The public and the politicians have been outraged at the bonuses the recently bailed out banks have decided to pay themselves. In the United States, bankers are now held in lower esteem than politicians. Unfortunately the public’s anger is misplaced. Yes the bankers are greedy but after all why else would anyone put up with the long hours and grueling machismo that a job on Wall Street entails? As Adam Smith taught us in 1776 in his Wealth of Nations, “It is not from the benevolence of the butcher, the brewer, or the baker, that we expect our dinner, but from their regard to their own interest. We address ourselves, not to their humanity but to their self-love…” If the system works, greed is good.

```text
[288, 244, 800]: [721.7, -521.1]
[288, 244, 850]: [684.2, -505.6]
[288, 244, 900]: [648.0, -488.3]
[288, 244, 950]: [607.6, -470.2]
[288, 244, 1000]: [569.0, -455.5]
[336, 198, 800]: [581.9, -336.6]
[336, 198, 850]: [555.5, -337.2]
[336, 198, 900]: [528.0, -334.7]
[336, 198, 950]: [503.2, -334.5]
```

Unfortunately, our monetary system – including its domestic and international components — is broken. It has been providing excess money supply and credit growth on a global basis which has promoted one bubble after the other and which has encouraged bankers and everyone else to take excessive risks. A surfeit of liquidity and debt combined with financial deregulation reeking of moral hazard. What a system! When the bankers are right they keep their rewards. The government absorbs the losses when they are wrong. You can’t blame the bankers for picking the ripe fruit from the trees that the politicians have planted.
The system didn’t get broken in one day. The next section is a brief review of some financial history. It’s taken just short of one hundred years to get to the broken system we have today. That’s the trouble. The prophets of doom have always been too early, too impatient. Change takes time; the black swan doesn’t fly every day. Most of the time, the optimists are right.